_Source excerpt_:

■ ■ ■ ■ ■ ■ ■

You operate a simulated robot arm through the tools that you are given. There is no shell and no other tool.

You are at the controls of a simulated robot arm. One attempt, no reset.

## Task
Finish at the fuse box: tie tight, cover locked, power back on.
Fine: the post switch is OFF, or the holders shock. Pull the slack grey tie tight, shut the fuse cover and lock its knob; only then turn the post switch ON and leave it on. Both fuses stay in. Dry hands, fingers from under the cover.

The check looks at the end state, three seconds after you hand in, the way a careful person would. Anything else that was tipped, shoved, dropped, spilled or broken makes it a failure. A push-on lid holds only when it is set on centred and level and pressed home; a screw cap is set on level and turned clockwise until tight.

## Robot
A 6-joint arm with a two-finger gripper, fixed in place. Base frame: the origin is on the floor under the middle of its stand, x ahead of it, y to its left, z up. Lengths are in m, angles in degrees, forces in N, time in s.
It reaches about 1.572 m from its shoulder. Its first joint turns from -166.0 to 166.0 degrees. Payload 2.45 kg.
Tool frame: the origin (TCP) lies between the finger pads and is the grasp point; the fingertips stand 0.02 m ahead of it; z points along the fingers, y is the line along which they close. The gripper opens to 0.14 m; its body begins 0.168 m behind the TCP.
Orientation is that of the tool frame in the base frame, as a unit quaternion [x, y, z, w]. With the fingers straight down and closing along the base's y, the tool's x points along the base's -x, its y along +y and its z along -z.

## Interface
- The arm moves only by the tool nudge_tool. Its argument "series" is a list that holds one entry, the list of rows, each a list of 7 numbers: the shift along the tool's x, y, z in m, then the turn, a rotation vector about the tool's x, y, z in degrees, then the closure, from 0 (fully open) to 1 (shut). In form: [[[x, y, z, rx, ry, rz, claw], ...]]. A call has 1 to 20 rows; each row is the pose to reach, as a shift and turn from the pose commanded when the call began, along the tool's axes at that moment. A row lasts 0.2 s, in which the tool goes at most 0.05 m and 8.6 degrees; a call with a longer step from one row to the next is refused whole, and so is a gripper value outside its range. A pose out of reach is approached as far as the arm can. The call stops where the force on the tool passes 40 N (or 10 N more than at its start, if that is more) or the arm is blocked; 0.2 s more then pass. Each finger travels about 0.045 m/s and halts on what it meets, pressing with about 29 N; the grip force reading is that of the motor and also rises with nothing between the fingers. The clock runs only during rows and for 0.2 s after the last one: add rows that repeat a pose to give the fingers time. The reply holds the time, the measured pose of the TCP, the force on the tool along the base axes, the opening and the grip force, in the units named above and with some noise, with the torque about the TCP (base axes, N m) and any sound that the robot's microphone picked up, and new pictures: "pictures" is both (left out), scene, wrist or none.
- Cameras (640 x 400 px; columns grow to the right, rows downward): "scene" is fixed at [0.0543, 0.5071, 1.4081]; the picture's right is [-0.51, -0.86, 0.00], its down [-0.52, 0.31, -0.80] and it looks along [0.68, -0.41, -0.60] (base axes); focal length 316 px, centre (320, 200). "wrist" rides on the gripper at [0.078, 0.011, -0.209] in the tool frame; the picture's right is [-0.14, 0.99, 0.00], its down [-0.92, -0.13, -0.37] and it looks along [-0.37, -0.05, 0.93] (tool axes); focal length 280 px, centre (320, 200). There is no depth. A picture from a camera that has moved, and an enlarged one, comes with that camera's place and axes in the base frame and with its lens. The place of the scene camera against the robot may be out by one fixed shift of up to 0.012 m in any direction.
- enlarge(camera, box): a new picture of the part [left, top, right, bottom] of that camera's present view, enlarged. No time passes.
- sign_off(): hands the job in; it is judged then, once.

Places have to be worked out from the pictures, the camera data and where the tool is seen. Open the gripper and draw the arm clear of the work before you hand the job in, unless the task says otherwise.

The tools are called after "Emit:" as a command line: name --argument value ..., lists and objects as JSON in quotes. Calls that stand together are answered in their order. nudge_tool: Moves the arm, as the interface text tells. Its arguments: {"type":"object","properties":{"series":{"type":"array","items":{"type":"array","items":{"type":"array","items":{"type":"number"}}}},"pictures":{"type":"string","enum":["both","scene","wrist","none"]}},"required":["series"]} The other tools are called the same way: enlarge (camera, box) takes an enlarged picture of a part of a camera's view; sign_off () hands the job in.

■ ■ ■ ■ ■ ■ ■

_Supplied text_:
IT Project Failure Rates: Facts and Reasons

Since I wrote this article, IT Project Failure Rates: Facts and Reasons, several years ago, it continues to be one of the most read articles on my website. Thank you.

Clearly, it continues to resonate, and not for good reasons.

The picture of the frustrated fellow is indeed even more startling now than when originally posted – he doesn’t like the facts and they’re not moving in his favor.  Failure rates on IT projects remain unacceptably high, and the primary reasons remain people and people-systems.

Here are some updated facts:
  • According to the Standish Group’s Annual CHAOS 2020 report, 66% of technology projects (based on the analysis of 50,000 projects globally) end in partial or total failure. While larger projects are more prone to encountering challenges or failing altogether, even the smallest software projects fail one in ten times. Large projects are successful less than 10% of the time.
  • Standish also found that 31% of US IT projects were canceled outright and the performance of 53% ‘was so worrying that they were challenged.’
  • Research from McKinsey in 2020 found that 17% of large IT projects go so badly, they threaten the very existence of the company.
  • BCG (2020) estimated that 70% of digital transformation efforts fall short of meeting targets. A 2020 CISQ report found the total cost of unsuccessful development projects among US firms is an estimated $260B, while the total cost of operational failures caused by poor quality software is estimated at $1.56 trillion.

Reinforcing these figures is my experience coaching CIOs and technologists across organizations at all levels, who find equally shocking outcomes. Why is this and why does it continue?

Here are some thoughts on the source of ongoing failures. The reasons sound familiar and are harder to fix than the simple words used to describe them:

First, the right questions about a technology project are not asked when they should be. Before even beginning a project, be certain you can define success, else you’ll meander and never reach an agreement with your partners.

■ ■ ■ ■ ■ ■ ■

_Stated exercise A_:
Set down the supplied text as it stands from "The picture of" to "people and people-systems.", and nothing more.
_Stated exercise B_:
Your answer continues the supplied text from its final sentence.

_Result A_:
The picture of the frustrated fellow is indeed even more startling now than when originally posted – he doesn’t like the facts and they’re not moving in his favor.  Failure rates on IT projects remain unacceptably high, and the primary reasons remain people and people-systems.

_Result B_:
  • How does the business define satisfaction?
  • What value must be delivered – hence, the original promise – to match the original business case? What is acceptable alignment?
  • What is the minimally accepted on-time delivery date?

Second, the process doesn’t tease out the right questions and concerns. People tend to check boxes, go through the routine, without considering the upcoming difficulties. Technology is tough.

  • A clear and credible business case is lacking – we take people at their word, which can be superficial.
  • Project scope and objectives are poorly defined. (This allows for a lot of wiggle room later.)
  • Planning is over-optimistic.
  • Zero-based budgeting is ignored.
  • Sunk costs take precedence.

Third, users back away due to other priorities.

  • Without their ongoing involvement, requirements definitions go either missing or haywire.
  • Integration, QA and change management are relegated to those who just happen to have a free moment. Whose full-time job is it?
  • User testing becomes a part-time activity.

Fourth, inadequate project management. In all the time I’ve been involved in technology projects, this has been among the weak links. It’s befuddling why, as without it, you have chaos. Imagine building a massive natural gas-fired electricity generating plant without a project management system.

  • Respect project managers – they don’t have easy jobs. No one likes them catching us out.
  • Senior management cannot connect with why they should sit through a line-by-line review of how the project is going. Their lack of patience is palpable. The best CEO I’ve worked with knew every in and out of the project plan and held people accountable.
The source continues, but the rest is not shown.